Jonathan Wakely wrote:

> It's under discussion

That's certainly a good news. Anyway, I'll wait
with porting my framework to the newest GCC,
until this issue is settled, as:

a) "= default" works as I expect on gcc 4.5-20090604
and maybe it will still do in the future;
b) gcc 4.5-20091119 reports so many ICEs it is almost
useless;
c) it seems to have problems with overload resolution.

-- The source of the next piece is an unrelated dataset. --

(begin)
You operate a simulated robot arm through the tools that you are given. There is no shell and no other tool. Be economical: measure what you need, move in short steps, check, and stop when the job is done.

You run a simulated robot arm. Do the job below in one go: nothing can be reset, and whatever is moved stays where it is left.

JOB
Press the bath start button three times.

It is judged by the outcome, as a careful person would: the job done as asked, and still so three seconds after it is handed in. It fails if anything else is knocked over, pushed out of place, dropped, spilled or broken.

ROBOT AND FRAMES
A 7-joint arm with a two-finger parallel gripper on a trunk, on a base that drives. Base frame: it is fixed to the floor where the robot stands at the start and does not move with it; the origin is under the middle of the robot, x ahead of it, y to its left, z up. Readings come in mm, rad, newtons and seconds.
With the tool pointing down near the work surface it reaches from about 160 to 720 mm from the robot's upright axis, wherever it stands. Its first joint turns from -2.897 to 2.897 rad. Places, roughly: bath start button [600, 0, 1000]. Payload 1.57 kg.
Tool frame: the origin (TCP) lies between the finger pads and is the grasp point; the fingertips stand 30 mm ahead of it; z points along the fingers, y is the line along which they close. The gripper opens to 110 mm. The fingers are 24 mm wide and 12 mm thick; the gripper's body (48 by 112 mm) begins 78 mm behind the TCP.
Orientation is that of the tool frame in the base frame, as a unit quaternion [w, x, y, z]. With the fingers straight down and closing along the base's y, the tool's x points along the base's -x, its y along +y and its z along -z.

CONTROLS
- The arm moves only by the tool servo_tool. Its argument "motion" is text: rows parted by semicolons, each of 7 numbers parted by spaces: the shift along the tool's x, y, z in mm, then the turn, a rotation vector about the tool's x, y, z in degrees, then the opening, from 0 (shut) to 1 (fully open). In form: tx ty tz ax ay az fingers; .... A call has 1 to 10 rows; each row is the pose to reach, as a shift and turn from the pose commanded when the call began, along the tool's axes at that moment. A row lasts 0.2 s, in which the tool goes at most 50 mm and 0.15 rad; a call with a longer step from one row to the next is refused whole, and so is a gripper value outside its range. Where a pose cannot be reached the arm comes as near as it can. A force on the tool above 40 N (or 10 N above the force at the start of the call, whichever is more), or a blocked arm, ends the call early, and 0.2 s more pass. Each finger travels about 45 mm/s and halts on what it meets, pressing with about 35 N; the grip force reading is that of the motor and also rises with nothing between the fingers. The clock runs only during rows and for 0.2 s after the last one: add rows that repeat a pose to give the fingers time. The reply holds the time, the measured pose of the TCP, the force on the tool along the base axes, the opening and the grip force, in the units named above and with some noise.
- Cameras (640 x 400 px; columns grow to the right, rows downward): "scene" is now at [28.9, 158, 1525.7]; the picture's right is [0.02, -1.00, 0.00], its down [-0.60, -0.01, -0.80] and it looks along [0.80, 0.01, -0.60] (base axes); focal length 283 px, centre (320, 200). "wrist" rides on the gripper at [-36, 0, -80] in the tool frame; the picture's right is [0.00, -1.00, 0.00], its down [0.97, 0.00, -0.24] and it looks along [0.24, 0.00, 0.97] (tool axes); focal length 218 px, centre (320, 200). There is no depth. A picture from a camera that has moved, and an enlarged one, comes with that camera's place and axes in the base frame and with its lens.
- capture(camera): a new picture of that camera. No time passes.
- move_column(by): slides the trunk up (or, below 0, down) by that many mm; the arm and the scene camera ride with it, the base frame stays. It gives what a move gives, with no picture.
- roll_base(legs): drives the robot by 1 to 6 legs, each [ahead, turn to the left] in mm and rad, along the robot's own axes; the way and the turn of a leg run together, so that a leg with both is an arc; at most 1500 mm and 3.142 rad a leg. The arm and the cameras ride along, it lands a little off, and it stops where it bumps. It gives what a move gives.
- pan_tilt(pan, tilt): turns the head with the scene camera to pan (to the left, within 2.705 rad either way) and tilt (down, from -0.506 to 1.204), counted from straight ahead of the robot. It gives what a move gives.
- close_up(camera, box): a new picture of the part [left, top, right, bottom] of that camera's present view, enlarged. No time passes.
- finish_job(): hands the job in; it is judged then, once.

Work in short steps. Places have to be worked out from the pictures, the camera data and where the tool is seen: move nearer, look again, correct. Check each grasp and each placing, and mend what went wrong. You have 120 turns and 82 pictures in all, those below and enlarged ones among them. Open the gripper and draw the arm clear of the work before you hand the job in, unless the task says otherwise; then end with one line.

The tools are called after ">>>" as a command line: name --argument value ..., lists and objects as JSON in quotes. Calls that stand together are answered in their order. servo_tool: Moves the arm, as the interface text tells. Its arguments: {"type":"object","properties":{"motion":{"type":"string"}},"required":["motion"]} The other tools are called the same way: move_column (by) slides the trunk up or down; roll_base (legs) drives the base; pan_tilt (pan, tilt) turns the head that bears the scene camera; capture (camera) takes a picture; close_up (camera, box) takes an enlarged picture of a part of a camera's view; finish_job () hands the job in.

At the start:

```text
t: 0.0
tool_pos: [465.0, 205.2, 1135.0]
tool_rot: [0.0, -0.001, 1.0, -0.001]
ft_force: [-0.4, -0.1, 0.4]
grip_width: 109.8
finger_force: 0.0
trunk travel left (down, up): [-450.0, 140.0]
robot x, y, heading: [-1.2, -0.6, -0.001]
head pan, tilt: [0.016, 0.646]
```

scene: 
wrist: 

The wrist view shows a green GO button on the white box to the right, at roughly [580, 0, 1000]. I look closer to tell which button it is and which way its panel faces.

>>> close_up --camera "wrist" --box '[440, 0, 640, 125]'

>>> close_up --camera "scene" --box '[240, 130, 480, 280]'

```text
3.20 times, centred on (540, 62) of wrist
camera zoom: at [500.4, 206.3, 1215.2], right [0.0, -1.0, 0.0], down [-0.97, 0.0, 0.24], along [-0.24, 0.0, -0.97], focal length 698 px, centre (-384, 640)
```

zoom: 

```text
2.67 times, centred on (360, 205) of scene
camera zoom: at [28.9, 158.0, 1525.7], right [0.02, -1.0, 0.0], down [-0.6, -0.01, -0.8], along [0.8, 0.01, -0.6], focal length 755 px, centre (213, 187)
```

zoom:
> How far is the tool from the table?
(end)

I wanted lambdas, but it can wait -- the top of my
wish list, i.e. constructor inheritance/delegation is
not implemented yet anyway.

> but relax, notice it says "If it is explicitly
> defaulted on its first declaration,"
[...]
> inline Base::Base() = default;
> inline Base::~Base() = default;

Of course, I tried that and it works to some
extent, as on 20090604 defaulted virtual
destructors are not DLL-exported for some
reasons, but their {} counterparts are).

The point is that the only reason to have
defaulted functions is to provide comprehensive
syntax for obvious things. However:

inline Base::Base() {};
inline Base::~Base() {};

is even shorter than the defaulted version, not to mention:

class Base {
protected:

   Base() {};
   virtual ~Base() {};
};

which is the reason I dare to say the crippled version is useless.
What is the point of doing simple things in a complex way?